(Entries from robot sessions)
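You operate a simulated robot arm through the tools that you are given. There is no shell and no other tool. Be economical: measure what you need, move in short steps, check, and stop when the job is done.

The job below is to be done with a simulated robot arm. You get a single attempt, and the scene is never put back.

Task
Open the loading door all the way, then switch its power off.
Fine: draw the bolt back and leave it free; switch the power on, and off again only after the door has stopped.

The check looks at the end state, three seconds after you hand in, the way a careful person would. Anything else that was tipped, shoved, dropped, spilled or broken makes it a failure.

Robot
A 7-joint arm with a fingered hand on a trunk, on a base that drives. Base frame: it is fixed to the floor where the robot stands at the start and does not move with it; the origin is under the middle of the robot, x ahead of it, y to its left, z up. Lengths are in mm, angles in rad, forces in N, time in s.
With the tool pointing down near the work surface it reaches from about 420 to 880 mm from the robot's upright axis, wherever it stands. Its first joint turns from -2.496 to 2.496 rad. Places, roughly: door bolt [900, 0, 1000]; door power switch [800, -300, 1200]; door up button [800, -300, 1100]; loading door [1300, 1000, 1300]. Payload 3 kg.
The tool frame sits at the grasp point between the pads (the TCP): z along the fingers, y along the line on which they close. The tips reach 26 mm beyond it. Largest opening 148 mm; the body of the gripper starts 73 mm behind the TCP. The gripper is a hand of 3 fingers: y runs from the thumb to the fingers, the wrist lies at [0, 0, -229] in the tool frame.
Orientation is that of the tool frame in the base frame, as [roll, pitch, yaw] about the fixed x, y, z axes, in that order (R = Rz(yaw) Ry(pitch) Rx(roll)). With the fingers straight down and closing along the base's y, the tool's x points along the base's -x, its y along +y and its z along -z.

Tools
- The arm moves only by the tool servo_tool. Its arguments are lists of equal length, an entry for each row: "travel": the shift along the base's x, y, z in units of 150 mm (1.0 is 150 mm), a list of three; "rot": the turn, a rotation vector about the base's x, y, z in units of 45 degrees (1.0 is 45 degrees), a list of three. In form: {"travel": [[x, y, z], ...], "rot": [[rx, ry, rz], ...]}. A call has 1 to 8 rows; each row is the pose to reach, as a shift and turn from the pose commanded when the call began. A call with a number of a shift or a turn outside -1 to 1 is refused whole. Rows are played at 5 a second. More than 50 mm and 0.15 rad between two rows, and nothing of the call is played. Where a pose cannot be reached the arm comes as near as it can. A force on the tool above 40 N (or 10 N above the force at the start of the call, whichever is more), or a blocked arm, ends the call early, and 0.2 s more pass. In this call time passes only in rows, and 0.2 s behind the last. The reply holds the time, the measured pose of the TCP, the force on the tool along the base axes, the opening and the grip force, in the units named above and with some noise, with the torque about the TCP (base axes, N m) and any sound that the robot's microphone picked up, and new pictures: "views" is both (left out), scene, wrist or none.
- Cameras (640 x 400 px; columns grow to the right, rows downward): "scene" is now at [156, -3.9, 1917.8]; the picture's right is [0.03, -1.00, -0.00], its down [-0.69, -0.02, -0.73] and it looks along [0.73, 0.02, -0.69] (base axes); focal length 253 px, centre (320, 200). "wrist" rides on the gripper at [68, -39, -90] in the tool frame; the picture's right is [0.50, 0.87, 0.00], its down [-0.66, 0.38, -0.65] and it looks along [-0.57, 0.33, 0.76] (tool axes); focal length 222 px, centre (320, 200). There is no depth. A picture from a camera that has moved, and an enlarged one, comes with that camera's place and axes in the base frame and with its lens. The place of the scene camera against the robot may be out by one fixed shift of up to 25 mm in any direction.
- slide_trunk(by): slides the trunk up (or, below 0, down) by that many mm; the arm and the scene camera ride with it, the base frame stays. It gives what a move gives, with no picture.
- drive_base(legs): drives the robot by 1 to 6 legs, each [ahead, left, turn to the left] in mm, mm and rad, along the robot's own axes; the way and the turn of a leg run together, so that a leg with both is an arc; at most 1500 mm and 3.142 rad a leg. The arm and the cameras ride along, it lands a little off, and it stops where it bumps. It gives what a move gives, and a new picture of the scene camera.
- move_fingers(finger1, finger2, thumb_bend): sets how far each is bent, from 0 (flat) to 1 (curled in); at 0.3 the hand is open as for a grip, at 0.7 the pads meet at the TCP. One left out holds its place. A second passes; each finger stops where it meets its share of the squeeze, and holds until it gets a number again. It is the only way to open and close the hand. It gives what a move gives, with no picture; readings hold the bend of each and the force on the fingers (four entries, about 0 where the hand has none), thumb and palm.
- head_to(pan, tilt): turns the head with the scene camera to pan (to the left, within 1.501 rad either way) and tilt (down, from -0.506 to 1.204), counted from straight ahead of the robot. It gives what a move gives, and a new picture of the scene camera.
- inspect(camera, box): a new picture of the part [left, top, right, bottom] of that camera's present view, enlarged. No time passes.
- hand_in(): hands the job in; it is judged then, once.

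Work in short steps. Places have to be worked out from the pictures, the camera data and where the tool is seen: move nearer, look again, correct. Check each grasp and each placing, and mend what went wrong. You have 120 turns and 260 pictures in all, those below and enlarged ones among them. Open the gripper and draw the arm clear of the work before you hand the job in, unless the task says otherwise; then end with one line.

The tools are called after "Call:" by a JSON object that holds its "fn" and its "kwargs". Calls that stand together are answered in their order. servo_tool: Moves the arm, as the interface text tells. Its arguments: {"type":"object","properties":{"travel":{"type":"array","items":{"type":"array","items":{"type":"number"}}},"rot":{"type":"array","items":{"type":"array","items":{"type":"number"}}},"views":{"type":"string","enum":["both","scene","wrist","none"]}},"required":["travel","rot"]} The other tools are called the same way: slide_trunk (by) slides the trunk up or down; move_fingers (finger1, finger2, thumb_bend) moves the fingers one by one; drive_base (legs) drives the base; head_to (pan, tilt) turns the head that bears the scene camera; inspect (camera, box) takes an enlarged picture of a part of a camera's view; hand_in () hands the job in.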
--
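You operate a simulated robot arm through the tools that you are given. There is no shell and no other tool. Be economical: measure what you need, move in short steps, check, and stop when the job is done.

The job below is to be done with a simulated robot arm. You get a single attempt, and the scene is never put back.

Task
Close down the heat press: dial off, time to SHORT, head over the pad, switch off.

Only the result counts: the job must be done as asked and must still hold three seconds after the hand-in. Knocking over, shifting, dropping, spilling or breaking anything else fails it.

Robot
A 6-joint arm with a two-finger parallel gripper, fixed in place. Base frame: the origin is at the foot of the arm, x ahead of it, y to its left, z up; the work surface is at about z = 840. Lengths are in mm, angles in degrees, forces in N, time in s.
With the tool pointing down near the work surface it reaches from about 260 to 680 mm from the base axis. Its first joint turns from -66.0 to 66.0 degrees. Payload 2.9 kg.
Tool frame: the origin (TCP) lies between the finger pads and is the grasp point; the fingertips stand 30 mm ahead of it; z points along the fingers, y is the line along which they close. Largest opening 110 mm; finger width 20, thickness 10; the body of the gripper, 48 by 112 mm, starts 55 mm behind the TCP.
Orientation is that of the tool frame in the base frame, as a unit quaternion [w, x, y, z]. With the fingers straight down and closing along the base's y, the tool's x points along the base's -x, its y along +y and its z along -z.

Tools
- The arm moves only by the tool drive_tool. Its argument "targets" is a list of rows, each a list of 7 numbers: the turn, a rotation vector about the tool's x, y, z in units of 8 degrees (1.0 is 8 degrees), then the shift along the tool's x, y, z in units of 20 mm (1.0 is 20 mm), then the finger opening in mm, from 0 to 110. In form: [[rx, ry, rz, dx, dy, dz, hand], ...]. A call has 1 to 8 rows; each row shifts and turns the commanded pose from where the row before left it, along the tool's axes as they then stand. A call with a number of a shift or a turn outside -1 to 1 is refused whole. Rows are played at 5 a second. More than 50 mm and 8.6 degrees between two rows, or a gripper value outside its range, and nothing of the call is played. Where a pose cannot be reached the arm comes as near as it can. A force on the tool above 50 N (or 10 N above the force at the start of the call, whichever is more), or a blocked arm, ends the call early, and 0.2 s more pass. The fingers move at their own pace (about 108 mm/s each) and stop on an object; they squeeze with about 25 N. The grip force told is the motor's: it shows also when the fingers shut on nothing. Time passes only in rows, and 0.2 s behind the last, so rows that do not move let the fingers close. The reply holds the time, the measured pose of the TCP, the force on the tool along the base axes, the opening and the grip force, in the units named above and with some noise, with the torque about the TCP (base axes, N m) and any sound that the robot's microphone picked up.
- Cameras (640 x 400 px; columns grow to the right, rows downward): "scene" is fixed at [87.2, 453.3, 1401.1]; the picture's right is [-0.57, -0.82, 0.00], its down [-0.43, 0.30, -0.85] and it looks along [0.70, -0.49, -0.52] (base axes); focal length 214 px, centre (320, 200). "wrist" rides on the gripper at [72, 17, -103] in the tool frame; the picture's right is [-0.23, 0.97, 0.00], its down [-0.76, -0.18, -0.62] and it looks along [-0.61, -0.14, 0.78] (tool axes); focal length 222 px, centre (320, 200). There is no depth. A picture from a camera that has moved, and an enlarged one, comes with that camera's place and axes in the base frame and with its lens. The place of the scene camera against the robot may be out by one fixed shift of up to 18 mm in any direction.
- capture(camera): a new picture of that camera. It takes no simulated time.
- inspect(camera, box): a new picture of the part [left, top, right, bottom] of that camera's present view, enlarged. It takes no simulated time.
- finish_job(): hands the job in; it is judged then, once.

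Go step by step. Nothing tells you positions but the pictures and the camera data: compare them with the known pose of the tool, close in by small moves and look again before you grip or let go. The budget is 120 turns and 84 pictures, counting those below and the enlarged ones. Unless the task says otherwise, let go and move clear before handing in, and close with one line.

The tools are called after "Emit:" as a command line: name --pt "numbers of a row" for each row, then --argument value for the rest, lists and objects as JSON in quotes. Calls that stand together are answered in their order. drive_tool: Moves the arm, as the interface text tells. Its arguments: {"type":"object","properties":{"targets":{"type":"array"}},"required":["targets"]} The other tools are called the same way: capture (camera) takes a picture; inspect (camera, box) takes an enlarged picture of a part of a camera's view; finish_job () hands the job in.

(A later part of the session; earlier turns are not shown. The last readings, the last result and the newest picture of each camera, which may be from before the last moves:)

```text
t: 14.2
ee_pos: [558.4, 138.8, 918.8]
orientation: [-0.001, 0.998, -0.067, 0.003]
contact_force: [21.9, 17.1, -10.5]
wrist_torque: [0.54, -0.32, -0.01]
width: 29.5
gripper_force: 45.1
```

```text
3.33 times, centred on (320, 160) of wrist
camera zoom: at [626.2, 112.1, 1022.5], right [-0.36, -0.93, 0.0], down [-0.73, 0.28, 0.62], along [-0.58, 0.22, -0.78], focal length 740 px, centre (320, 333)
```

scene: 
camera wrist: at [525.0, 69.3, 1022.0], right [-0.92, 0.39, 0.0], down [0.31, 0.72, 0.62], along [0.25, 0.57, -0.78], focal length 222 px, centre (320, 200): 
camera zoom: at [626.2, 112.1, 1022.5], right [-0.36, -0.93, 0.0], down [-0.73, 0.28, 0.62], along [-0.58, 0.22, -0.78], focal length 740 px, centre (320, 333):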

— EXERCISE GOAL —
Say how many lines in the entries contain the string "stops", and say nothing else.

— OUTPUT BELOW —
2